Executive Summaries Jul 8, 2025

Group Termination: Are There Any Changes in Store for Employers Under Federal Jurisdiction?

The current economic climate is forcing many employers to reassess their workforce requirements, which may result in layoffs or redundancies.

The Current Legal Framework

For employers under federal jurisdiction, Part III of the Canada Labour Code (the “CLC”) sets out the applicable rules for individual and group terminations.

The layoff or dismissal of 50 or more employees within the same establishment within a four-week period may result in the application of the provisions of Division IX of the CLC specific to mass layoffs.

In the event of a mass layoff, section 212 of the CLC requires the employer to notify the Head of Compliance and Enforcement of the Labour Program in writing at least 16 weeks prior to the date of the first scheduled layoff, and to send a copy of the notice to the Minister of Employment and Social Development, the Canada Employment Insurance Commission and the unions representing the affected employees. When the employees concerned are not unionized, the employer must give a copy of the notice to the employees concerned or post a copy in a conspicuous place in their workplace.

When the employer fails to give such notice, or gives insufficient notice, employees may not claim compensation from the employer. This is an important distinction from the situation that prevails for Québec employers under provincial jurisdiction, who are required to pay such compensation to employees affected by collective dismissal under section 84.0.13 of the Act respecting Labour Standards.

The Debate on Compensation in Lieu of Notice for Group Termination

The interpretation of section 212 of the CLC was recently the subject of a decision by the Alberta Court of King’s Bench in proceedings taken under the Companies’ Creditors Arrangement Act following the cessation of Lynx Air’s operations. In this case, a union was asking the Court to issue an order declaring that the employees were entitled to include in their claim, under the Wage Earner Protection Program (WEPP), an indemnity in lieu of the 16 weeks’ notice of group termination that Lynx Air had failed to give.

The Court rejected this request on four grounds:

(1) Notice of group termination must be given to the Chief Compliance Officer, not to the employees directly.

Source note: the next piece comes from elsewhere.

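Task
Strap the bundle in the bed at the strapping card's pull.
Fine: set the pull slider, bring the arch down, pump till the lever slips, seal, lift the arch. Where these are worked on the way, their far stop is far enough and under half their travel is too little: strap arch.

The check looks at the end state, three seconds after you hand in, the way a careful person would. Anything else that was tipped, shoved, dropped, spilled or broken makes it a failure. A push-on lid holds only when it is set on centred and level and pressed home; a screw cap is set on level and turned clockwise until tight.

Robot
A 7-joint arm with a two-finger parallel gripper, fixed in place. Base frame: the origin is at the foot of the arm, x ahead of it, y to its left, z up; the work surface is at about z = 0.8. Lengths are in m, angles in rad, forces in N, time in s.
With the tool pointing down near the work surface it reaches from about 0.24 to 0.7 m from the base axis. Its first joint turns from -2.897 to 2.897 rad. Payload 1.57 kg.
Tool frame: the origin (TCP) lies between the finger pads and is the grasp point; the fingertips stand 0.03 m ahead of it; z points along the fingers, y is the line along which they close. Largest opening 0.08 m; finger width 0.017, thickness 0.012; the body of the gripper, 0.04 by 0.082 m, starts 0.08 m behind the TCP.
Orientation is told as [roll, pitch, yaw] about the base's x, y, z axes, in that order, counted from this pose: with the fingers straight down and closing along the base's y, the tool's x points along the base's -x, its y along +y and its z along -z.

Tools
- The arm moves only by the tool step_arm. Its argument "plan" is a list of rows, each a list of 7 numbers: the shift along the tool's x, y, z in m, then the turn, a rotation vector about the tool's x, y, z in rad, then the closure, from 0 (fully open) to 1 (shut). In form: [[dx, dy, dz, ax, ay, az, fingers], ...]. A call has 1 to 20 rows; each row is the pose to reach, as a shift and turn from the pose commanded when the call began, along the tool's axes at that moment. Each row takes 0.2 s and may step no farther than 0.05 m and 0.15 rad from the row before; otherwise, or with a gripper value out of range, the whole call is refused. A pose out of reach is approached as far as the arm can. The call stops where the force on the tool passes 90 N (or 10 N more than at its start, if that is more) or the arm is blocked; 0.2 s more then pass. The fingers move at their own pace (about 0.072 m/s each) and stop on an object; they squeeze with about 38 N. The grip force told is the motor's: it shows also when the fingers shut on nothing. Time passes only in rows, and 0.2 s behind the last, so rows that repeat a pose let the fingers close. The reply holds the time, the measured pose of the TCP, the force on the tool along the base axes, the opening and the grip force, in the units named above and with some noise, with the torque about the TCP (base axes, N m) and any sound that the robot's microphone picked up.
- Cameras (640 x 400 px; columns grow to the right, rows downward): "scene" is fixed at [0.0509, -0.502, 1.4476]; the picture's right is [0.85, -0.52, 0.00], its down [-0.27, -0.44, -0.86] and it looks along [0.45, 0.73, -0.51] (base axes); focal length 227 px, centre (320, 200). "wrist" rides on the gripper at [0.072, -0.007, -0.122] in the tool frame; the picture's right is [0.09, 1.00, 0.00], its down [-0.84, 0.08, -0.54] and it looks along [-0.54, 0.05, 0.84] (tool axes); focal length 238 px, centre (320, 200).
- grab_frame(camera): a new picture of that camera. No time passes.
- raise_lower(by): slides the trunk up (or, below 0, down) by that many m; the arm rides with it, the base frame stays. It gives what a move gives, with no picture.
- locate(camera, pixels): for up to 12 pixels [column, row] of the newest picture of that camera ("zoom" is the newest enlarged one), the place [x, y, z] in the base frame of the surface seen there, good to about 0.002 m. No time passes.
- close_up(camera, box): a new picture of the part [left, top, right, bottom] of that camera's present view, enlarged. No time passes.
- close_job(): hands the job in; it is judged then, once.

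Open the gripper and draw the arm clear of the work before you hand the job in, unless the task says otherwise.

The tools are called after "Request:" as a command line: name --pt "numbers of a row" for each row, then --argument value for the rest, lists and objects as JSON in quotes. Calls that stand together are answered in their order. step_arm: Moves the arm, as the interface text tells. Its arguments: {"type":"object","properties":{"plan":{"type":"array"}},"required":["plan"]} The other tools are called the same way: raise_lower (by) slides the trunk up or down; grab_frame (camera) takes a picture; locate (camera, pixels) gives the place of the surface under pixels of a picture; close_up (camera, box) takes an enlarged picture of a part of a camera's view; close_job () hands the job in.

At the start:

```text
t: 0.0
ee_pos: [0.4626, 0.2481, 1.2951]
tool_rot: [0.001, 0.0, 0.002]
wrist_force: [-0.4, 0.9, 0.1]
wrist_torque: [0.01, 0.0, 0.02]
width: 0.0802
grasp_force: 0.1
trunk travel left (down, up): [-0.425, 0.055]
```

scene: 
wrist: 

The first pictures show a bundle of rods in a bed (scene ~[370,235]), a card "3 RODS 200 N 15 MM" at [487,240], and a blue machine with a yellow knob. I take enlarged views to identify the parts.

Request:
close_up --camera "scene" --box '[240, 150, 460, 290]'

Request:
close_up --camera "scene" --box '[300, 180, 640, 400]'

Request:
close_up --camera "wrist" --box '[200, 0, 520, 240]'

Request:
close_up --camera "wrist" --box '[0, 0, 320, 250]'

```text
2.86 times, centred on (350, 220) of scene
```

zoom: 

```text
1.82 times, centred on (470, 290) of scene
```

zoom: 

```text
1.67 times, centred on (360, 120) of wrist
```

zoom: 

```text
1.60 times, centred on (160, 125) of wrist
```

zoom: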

(2) The purpose of Division IX is not to provide financial support to the affected employees, but rather to eliminate the need for redundancies or minimize their consequences (Art. 221 of the CLC).

(3) The Minister of Labour may exempt an employer from the requirement to give notice, which is inconsistent with the idea that an employee has an indisputable right to receive compensation in lieu of notice upon group termination.

(4) The employer’s obligations to pay compensation in lieu of notice under Division X and severance pay under Division XI are explicit. If it had been Parliament’s intention to create such an obligation under Division IX, it could have provided for it, but it did not. In fact, the obligation to pay compensation in lieu of group termination notice is explicitly provided for in the labour standards legislation of several provinces, including British Columbia, Manitoba, Ontario, Québec, New Brunswick and Nova Scotia.

A Fate That Could Soon Be Different

This result is not surprising, since it applies the same interpretation of section 212 of the CLC as that adopted by the Nova Scotia Court of Appeal in Conrad v. Imperial Oil, to the effect that the notice of group termination to be given to the minister does not equate to pay in lieu of group termination notice owed to the affected employees.

It may, however, be disappointing for the plaintiff union and the affected employees, since the CLC provisions obliging an employer to pay compensatory indemnity in the event of failure to give notice of group termination already exist.

Indeed, Parliament passed the Budget Implementation Act, 2018, No. 2 on December 13, 2018, to amend Division IX of the CLC. When these amendments come into force, section 212.1 will be added to the CLC to provide for an obligation on the part of the employer to give at least eight (8) weeks’ written notice to each employee affected by the group termination or to pay compensation in lieu thereof of at least the greater of eight (8) weeks or the number of weeks between the date of the layoff and the end of the mass layoff notice period.

Conclusion

Unlike employees of provincially-regulated undertakings in Québec, employees of federally-regulated undertakings are not entitled to receive a notice of group termination or compensation in lieu thereof. This situation may soon change, however, as Parliament has already passed the necessary legislation to amend Division IX of the CLC. The effective date of these changes is unknown at the time of publication.